• **DIRECTIONS FOR THIS TASK**
Please continue the source passage.
begin SOURCE MATERIAL
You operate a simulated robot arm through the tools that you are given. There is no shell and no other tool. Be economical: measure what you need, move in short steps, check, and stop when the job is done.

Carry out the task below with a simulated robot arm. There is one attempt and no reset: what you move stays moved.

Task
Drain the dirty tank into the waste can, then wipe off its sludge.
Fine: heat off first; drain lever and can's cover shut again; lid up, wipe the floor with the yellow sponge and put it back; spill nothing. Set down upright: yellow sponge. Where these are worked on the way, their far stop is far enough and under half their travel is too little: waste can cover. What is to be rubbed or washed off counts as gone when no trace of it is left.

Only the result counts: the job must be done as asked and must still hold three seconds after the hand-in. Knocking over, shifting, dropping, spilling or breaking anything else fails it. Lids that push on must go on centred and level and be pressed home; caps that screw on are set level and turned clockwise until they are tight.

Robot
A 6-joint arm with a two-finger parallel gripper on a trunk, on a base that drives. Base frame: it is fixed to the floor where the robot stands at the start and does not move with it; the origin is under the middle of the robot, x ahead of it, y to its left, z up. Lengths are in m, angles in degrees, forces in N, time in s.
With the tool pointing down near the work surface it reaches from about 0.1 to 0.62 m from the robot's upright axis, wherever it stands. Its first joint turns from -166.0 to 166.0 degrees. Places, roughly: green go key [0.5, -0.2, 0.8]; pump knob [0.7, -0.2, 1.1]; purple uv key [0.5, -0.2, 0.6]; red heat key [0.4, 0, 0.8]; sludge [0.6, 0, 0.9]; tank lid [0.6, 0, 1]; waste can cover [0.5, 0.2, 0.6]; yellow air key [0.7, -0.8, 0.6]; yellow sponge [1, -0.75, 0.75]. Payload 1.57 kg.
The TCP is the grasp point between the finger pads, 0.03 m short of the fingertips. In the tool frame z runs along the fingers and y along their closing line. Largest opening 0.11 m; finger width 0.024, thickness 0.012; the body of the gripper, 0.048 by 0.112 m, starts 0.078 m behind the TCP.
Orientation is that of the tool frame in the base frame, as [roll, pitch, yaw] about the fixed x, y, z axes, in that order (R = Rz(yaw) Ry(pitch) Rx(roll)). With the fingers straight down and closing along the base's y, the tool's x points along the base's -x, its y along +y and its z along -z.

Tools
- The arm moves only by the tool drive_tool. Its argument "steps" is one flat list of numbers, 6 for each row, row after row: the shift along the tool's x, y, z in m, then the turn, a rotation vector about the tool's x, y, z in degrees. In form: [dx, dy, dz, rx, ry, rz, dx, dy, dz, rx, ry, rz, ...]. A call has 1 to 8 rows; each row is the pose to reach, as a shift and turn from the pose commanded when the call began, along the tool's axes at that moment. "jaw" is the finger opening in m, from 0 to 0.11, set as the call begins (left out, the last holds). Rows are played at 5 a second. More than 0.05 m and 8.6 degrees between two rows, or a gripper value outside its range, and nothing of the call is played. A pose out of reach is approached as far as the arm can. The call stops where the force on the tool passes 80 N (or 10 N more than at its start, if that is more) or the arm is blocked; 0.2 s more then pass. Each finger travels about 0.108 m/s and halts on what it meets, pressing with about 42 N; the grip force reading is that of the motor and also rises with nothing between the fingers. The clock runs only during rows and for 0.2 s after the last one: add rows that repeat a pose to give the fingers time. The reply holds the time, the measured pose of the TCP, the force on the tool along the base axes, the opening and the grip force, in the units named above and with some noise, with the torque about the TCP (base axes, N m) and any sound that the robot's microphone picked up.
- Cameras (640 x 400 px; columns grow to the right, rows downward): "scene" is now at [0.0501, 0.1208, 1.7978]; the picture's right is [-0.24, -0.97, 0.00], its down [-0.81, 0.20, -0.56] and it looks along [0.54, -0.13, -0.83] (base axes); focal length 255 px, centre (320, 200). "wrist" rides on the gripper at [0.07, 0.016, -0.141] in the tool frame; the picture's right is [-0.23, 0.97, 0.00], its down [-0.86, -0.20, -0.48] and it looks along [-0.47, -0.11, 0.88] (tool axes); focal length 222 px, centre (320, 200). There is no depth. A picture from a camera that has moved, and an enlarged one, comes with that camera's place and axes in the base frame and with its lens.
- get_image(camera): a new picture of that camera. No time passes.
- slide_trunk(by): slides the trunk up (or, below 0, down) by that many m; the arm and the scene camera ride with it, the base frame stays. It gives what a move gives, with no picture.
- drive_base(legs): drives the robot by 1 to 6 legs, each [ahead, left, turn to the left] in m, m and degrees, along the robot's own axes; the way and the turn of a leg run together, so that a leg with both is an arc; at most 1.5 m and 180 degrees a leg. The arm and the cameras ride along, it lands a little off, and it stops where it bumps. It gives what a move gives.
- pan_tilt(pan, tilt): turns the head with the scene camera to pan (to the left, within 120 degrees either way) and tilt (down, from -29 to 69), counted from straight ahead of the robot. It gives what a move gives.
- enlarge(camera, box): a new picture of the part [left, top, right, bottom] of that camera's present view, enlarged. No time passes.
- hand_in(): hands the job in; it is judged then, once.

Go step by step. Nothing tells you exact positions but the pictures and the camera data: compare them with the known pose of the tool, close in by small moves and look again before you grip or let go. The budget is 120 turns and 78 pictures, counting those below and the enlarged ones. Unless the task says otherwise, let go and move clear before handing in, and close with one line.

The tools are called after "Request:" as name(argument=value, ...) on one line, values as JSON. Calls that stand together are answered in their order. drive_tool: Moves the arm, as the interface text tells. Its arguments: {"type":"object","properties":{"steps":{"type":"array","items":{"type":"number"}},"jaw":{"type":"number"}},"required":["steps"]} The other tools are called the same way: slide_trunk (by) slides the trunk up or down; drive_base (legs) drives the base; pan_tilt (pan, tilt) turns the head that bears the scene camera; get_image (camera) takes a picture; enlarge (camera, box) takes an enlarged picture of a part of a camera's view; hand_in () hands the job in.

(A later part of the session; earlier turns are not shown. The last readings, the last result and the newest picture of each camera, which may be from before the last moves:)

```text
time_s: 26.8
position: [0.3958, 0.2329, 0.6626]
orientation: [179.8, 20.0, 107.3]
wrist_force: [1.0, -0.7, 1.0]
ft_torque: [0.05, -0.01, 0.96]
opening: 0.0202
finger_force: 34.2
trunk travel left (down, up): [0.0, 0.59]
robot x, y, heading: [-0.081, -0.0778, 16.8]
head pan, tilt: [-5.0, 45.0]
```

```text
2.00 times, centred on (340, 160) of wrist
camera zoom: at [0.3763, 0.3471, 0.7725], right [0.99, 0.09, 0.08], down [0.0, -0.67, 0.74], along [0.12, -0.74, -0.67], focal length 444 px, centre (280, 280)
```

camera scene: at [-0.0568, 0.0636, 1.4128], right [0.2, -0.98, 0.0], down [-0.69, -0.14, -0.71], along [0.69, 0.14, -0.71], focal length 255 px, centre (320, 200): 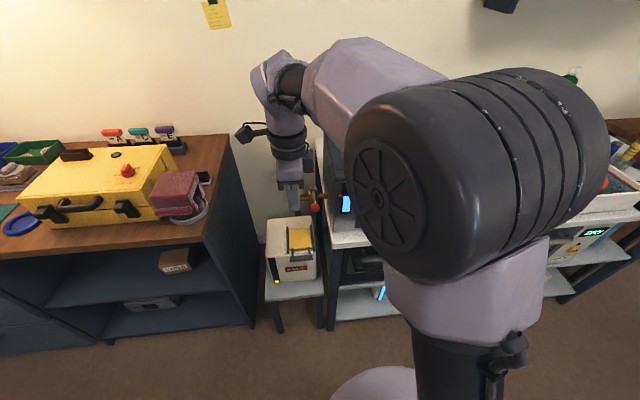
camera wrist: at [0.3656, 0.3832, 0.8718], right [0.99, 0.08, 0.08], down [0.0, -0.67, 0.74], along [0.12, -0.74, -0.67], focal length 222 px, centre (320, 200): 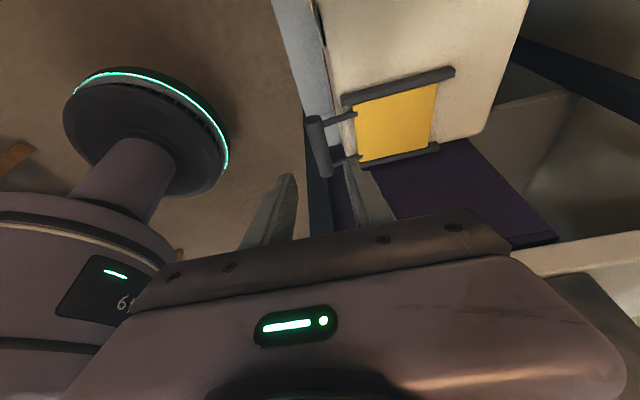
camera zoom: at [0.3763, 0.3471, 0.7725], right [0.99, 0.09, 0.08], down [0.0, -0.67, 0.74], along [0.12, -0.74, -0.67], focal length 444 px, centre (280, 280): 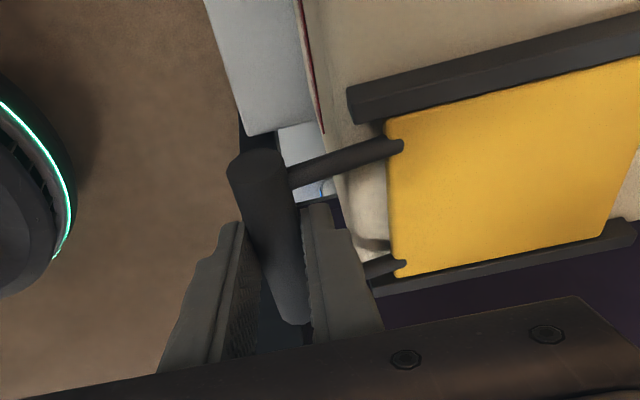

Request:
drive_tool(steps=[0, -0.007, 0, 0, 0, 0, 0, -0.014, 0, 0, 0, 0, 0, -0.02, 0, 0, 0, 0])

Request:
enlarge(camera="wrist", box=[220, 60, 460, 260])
end SOURCE MATERIAL
begin SOURCE PASSAGE
When Washington Crossed the Delaware on Christmas 1776, It Wasn't in the Name of Christian Nationalism
Steven Greenhut | 12.25.2025 7:30 AM
I grew up a few miles from where George Washington and his Continental Army crossed the Delaware River to launch a surprise attack on Hessian mercenary soldiers stationed in Trenton, N.J. Down on his luck, Washington launched this audacious military strike on Christmas, sending three groups (only one made it) across the ice-choked waters on small cargo boats during a ferocious storm.
In my teen years, a friend and I re-enacted the crossing in his canoe. The river is only 300-feet wide at the crossing point and we attempted it on a summer day, but we mangled the metal boat on some rocks. Anyway, Washington's maneuvers—memorialized by a German-American artist in 1851—was a turning point in the history of our country.
end SOURCE PASSAGE
• **RESPONSE**
As America prepares for its Semiquincentennial—a tongue-twisting term referring to its 250th birthday—we'll be hearing much about the revolution, our history and the nation's future. The think tank I work for, the R Street Institute, is hosting myriad related events as an opportunity "to reinvigorate the American creed of self-government and principled pluralism in an era of political division and institutional distrust."
American democracy is going through some trials, as we deal with a ruling party that's committed to disruption, savors the obliteration of........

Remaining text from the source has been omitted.